COVID-19 Terms & Definitions


Vaccination

Fully Vaccinated

Children ages 5-17 who completed their initial series; adults boosted or vaccinated but not yet booster eligible; or anyone who had COVID-19 within the last 90 days. Fully vaccinated types include the following:

  • Boosted - Completed a primary series of COVID vaccination (One dose of Johnson & Johnson or two doses of Moderna or Pfizer) and received a booster shot of any FDA authorized vaccine at least 14 days before exposure.

  • Vaccinated and ineligible for booster - Completed an initial series of COVID-19 vaccination (One dose of Johnson & Johnson or two doses of Moderna or Pfizer) but not yet eligible for a booster.  (J&J dose less than 2 months ago, final Pfizer dose less than 5 months ago, or final Moderna dose less than 5 months ago.)

  • Vaccinated and age 5-17 - Anyone ages 5-17 who completed their initial series of COVID-19 vaccination, even if not yet boosted.

  • Recently COVID positive - Anyone who had COVID-19 within the last 90 days will follow the guidance under “fully vaccinated” for the purpose of the COVID-19 Prevention Plan.

Not Fully Vaccinated

Age 18+ who received initial series & are booster-eligible but have not yet received a booster. Not fully vaccinated types include the following:

  • Vaccinated, booster eligible and unboosted - Completed an initial series of COVID-19 vaccination and is eligible for a booster but has not received a booster at least 14 days before exposure.

  • Unvaccinated - Did not complete an initial series of COVID-19 vaccination.  Includes people who never received a single J&J shot, received only one dose of a two-dose series, or who received a non-WHO or FDA authorized vaccination.


COVID Protocols

Day 0 for a Positive Case - Date of the COVID positive result (on an individual test), or onset of symptoms (whichever comes first).

Day 0 for a Potential Exposure/Contact - Date of last contact with a person who has been identified as positive for COVID. Note: Day 0 may or may not be the same as the day that a potential exposure is reported. This is the last day of exposure.

Isolation - Isolation is used to separate people with confirmed or suspected COVID-19 from those without COVID-19. You isolate when you are sick or when you have been infected with the virus, even if you don’t have symptoms.  It means staying home and away from everyone, even in your own household.

Quarantine - Quarantine is a strategy used to prevent transmission of COVID-19 by keeping people who have been potentially exposed with someone with COVID-19 apart from others. You quarantine when you might have been exposed to the virus and may or may not have been infected.

Potential Exposure - Someone who shared the same space, such a classroom, to a known COVID-19 positive case.

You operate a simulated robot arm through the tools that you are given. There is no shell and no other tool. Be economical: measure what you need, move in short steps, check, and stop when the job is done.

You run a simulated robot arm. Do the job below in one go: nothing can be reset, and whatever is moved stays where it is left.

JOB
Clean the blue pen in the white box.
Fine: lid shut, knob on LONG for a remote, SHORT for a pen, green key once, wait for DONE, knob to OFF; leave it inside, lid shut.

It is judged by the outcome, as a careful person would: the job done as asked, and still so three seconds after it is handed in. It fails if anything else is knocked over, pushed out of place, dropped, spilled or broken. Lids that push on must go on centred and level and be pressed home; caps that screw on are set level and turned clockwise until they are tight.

Close Contact - Someone who was less than 6 feet away from an infected person for a total of 15 minutes or more over a 24-hour period. For example, three individual 5-minute exposures for a total of 15 minutes.


Test Types

Rapid (antigen) Test - A Rapid (antigen) test will show whether someone has a high enough viral level to be potentially infectious now. Usually it takes 10-15 minutes to obtain results. These may be professional kits or at-home/ over the counter tests intended for individual use.

PCR Test - A PCR (polymerase chain reaction) test picks up traces of the virus for a long time, even if that virus is no longer transmissible. PCR tests may be positive for weeks after someone has recovered from COVID. Usually sent to a lab for processing. Anyone who has tested positive for COVID-19 may test positive with a PCR for up to 90 days and will be exempted from testing requirements.

CUE Test - a device, test cartridge, and nasal swab to deliver COVID-19 test results to an iPhone, iPad, or Android device (i.e., mobile app only) in 20 minutes.

Pool testing - The pool testing method combines samples from multiple people in order to carry out one PCR test on the whole batch. When a pooled test is positive for COVID-19, individual testing is required to identify the positive case. Anyone who has tested positive for COVID-19 may test positive with a PCR for up to 90 days and will be exempted from pool testing participation.

Professionally administered/proctored - a test (self or professionally administered) in the presence of a qualified observer (healthcare provider, or qualified, trained school staff).